--- Start Text provided ---
天地わたる手帖

ほがらかに、おおらかに

小川軽舟句集『朝晩』を読み合う

2019-08-06 00:22:35 | 俳句


小川軽舟の第5句集『朝晩』を読んだ杉村有紀からその感想のコメントが寄せられた。その分量はコメントとして多量であった。それに応えたくなり合評することにした。杉村有紀と天地わたるの応酬により、この作者の俳句の魅力をさらに享受してもらえたら幸いである。

妻来たる一泊二日石蕗の花 
有紀 この句をわたるさんは「 気取りのない日常」といいましたが、「妻来たる」というのは 単身赴任の身分だからこそ出来た句ではあるけれど、ある意味特別な出来事と思います。 それゆえ単身赴任中の象徴的なこととして自選一句目にしたようにも感じます。
ちなみに私は花が出てくると花言葉を調べるのですが「石路の花」は謙譲、困難に負けないの意味があります。作者が花言葉まで考えて詠んだかはわかりませんが、冬のあまり色のない時期に石路の花のあのでしゃばらない黄色の花の佇まいと相俟って、明るく静かな二人の時間を想像させます。
わたる 特別な出来事で作者は初夜のように嬉しかったと思いますよ。しかし照紅葉とか菊の花とかはつけない(笑)。男は花言葉で季語をつけないと思いますが、この時期考えられるもっともいい季語でしょうね。
有紀 そうですね、無作為に選んで結果として花言葉とも響き合うというのは、天性の選択の資質のなせるわざとも思います。
わたる 無作為じゃなくてきっちり計算しています。季語の選択には死力をふるうものです。

七夕や向き合つて乗る観覧車
有紀 向き合って乗るのは当然とわたるさんはおっしゃいましたが当然でもないと思います。恋愛中の男女ならたぶん隣合わせに座るでしょう(笑)。
わたる ええっ、恋愛中の男女は隣合わせなの? それはそれぞれのカップルの好みや事情でしょう。
有紀 向き合って座った時にできる相手との隙間を天の川と見ることも出来ます。なかなか会えない奥様との関係を表しているかもしれません。
わたる 会えない妻との関係を言っているのはわかるけど、やはりこの句は甘さはそう好きじゃないなあ。ハイティーンで終えて欲しい情趣だよ。
有紀 いえいえ、作者の境遇を知らない人が読むのであれば一般的なロマンチックさを感じさせてくれると思いますよ。主宰があとがきで作中人物=作者ではないという主旨のことを書いていますし、私は作中人物に作者を重ねすぎるのはあまり好きではありません。
--- End Text provided ---
--- Start Material provided ---
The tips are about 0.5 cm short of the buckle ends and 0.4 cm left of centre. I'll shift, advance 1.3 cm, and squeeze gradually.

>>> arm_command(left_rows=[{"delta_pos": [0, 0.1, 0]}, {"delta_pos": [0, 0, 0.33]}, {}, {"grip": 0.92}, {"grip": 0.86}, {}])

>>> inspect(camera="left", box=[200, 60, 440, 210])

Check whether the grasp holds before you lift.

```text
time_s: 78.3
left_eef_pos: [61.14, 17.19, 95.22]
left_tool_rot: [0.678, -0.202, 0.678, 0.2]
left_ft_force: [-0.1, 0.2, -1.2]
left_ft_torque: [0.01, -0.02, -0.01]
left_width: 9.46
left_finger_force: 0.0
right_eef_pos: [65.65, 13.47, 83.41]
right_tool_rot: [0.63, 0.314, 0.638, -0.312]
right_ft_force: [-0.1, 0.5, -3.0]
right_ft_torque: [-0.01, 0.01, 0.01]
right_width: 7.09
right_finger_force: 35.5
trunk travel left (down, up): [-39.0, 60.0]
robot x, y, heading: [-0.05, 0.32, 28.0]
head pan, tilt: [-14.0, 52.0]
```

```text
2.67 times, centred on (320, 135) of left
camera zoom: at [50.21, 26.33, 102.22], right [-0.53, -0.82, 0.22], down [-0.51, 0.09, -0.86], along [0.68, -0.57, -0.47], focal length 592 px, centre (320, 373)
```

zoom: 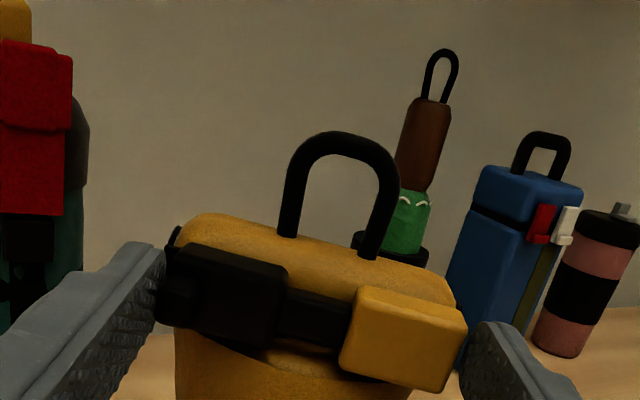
--- End Material provided ---
--- Your task ---
What does the text provided say from "小川軽舟句集『朝晩』を読み合う" through "受してもらえたら幸いである。"? Give the exact wording.

--- Answer below ---
小川軽舟句集『朝晩』を読み合う

2019-08-06 00:22:35 | 俳句


小川軽舟の第5句集『朝晩』を読んだ杉村有紀からその感想のコメントが寄せられた。その分量はコメントとして多量であった。それに応えたくなり合評することにした。杉村有紀と天地わたるの応酬により、この作者の俳句の魅力をさらに享受してもらえたら幸いである。